Эти "избранные личности" в течение целых суток не спускали глаз с гауптвахт своего района. При каждой смене караулов они присутствовали явно, а потом наблюдали из-за угла за каждым шагом караула. Всё, что они замечали, немедленно записывалось и доносилось коменданту города Варшавы генерал-лейтенанту Ивану Ивановичу Тутчеку.
Ежедневно, по смене полка с караула и возвращении его в казармы, полковой командир получал повестку из ордонансгауза прислать под арест двух-трех, а иногда и более офицеров, за такие-то беспорядки, замеченные вчера в карауле.
Беспорядки эти состояли в следующем:
- Часовой, пристраиваясь к караулу, вызванному в ружье, не успел повесить в будке на гвоздь тяжелый постовой тулуп, а уронил его на пол.
- При отдании чести, начальник караула не скомандовал "глаза налево", когда генерал подъехал с левой стороны.
- Начальник караула скомандовал просто: "на краул", а не "слушай на-краул".
- Барабанщик, став во фронт, опоздал выхватить барабанные палки из гнезд перевязи.
- С выступлением офицера для командования: "вперед", стоявший за ним унтер-офицер не заступил его места.
- Ефрейтор, разводивший часовых, держал ружье не наперевес, а вольно.
- Караул слишком суетливо выбегал "в ружье", отчего один солдат уронил свое ружье с сошки на пол платформы.
- Караульный офицер, выбежав в ружье, не успел застегнуть чешую кивера и надеть перчатку, а делал это во фронте.
- Часовой слишком суетливо вызвал "караул в ружье" и вместо двух раз ударил в колокол три раза.
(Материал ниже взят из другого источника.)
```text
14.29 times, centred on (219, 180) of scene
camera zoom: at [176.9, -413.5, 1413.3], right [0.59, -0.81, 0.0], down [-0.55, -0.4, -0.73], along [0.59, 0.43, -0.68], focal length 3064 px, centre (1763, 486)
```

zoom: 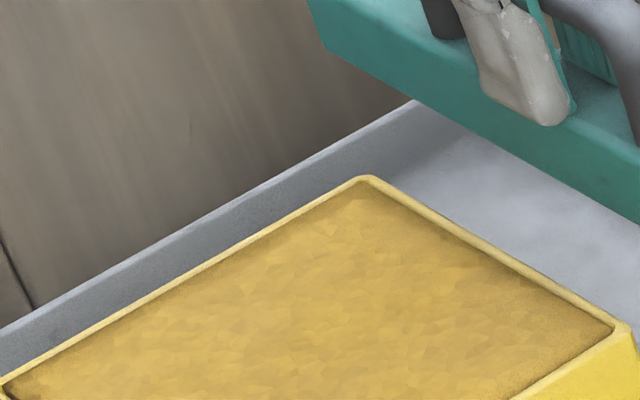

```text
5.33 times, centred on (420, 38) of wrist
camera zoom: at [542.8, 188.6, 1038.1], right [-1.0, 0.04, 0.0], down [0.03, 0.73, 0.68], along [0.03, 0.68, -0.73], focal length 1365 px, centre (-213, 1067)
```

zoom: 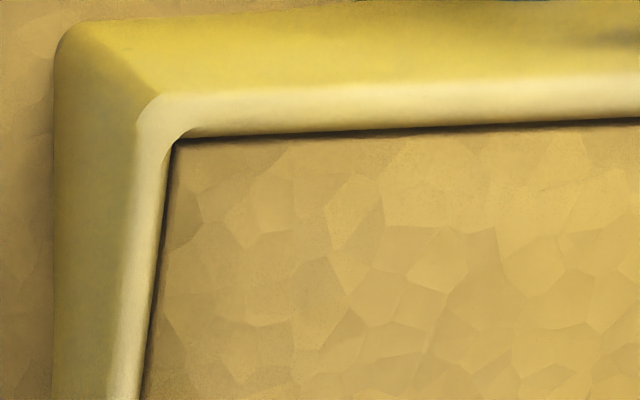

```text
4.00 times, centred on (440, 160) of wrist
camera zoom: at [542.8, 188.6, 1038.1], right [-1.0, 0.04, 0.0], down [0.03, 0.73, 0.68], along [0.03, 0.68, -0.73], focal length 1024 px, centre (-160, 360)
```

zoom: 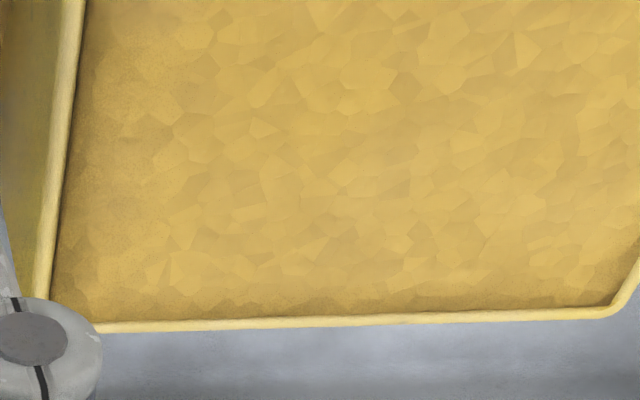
- Визитир-рунд (здесь дежурный офицер) полетел в находившуюся пред платформою яму, вырытую для столба, от того, что часовой не предупредил его словами: "Рунд, не ходи прямо; тут яма".
Две грозы были тогда для военных в Варшаве: комендант города, ген.-лейт. Тутчек, человек прекрасный и добрый, но рутинист до мозга костей, и дежурный генерал главного штаба армии генерал-майор Иван Михайлович Викинский.
Ни одна встреча с ними не проходила офицеру безнаказанно: вечно они что-нибудь в нём да находили; то он был с не застёгнутою чешуёй, то без перчатки на той руке, которою отдавал честь, то, растерявшись или второпях, прикладывал левую руку к козырьку, особенно, когда правая была занята; то верхний крючок воротника был расстегнут; то краюшек рубашки неосторожно выглядывал из-за галстука. И за все эти преступления назначалась гауптвахта.
Бывало, офицер, выходя из дому, на вопрос, куда идет, мог отвечать "не знаю", потому что неожиданно мог очутиться на гауптвахте. Были и такие несчастливцы, которые говорили: "кому гауптвахта, а мне квартира".
Преследование офицеров Викинским, разумеется, проходило ему безнаказанно; но Тутчеку мстили за них, выводя его из себя, разные подсудимые офицеры, содержавшиеся на гауптвахте по 10 и 15 дней (тогда умели судить еще и дольше). Офицеры эти, в ожесточении своем, предавались ужасному пьянству и в пьяном виде производили самые безобразные буйства и скандалы.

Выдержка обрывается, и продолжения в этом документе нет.